Sadly there were signs of encroaching mass-market bullshit in the French Quarter. On the outskirts of the Quarter there is a Hooters, a Planet Hollywood, a House of Blues, a Bubba Gumps and a Hard Rock Cafe. The only thing missing is a Starbucks. There was also Jimmy Buffett’s Margaritaville which, while not out of place, is also a chain. On the other hand, Pat O’Brian’s just opened a club in the City Walk at Universal Studios Orlando, so really maybe were just seeing the entire culture becoming homogenized. I doubt we'll ever get to feed live chickens to alligators in San Jose, our loss maybe.
I ended the evening by having my tarot cards read by a gorgeous young woman who had set up a table St. Anne's street next to Jackson Square. Her name was Veronica and she was from the house of Ishtar, whatever the hell that is. This one street had dozens of little street vendor mystic types lined up and down it. It was late and all three of us were struck by how cute she was, so I decided to throw down for a reading.

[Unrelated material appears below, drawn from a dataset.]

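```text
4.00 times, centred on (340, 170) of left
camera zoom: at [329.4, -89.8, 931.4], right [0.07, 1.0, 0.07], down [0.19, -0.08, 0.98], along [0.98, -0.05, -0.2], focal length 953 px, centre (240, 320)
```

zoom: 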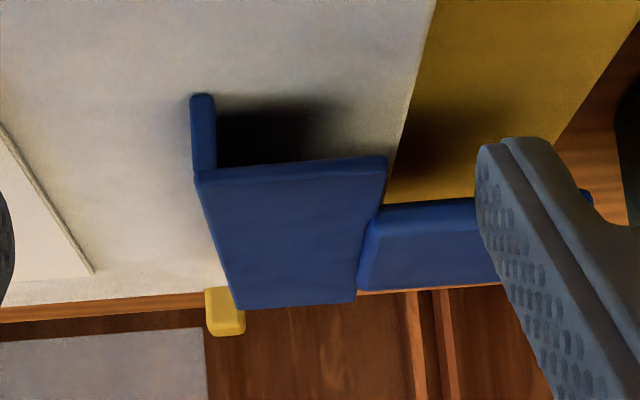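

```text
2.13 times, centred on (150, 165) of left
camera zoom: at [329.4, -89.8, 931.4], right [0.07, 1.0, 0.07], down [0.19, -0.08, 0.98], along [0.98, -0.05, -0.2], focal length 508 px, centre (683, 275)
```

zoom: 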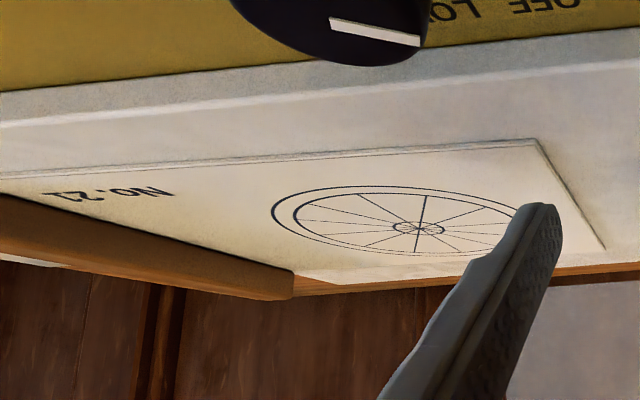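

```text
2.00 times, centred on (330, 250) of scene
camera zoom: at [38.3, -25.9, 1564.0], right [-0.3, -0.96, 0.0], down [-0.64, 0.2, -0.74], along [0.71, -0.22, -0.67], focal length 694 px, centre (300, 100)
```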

Of course she said all the right things. I'm going to be rich, but Ill have to work hard for it. everyone I know is also going to prosper and things generally look good for me. Of course, she had no clue what my future was going to be and I didn't think she would, but it seemed like a good way to sample some local color. About midway through the reading, some guy who looked like he just stepped out of an Anne Rice novel walked up and greeted our reader with a spooky "Good Morning," (it was, of course, near midnight). He was wearing a top hat and a cape and he smiled like a psycho. His name was Jess and apparently he is a prominent member of the Sanguine Society; a group of people who live like vampires, sleeping in coffins and only going out at night. He looked down at me and said “You have chosen one of the better ones.”and then he walked off into the night.
That just seemed to be very New Orleans.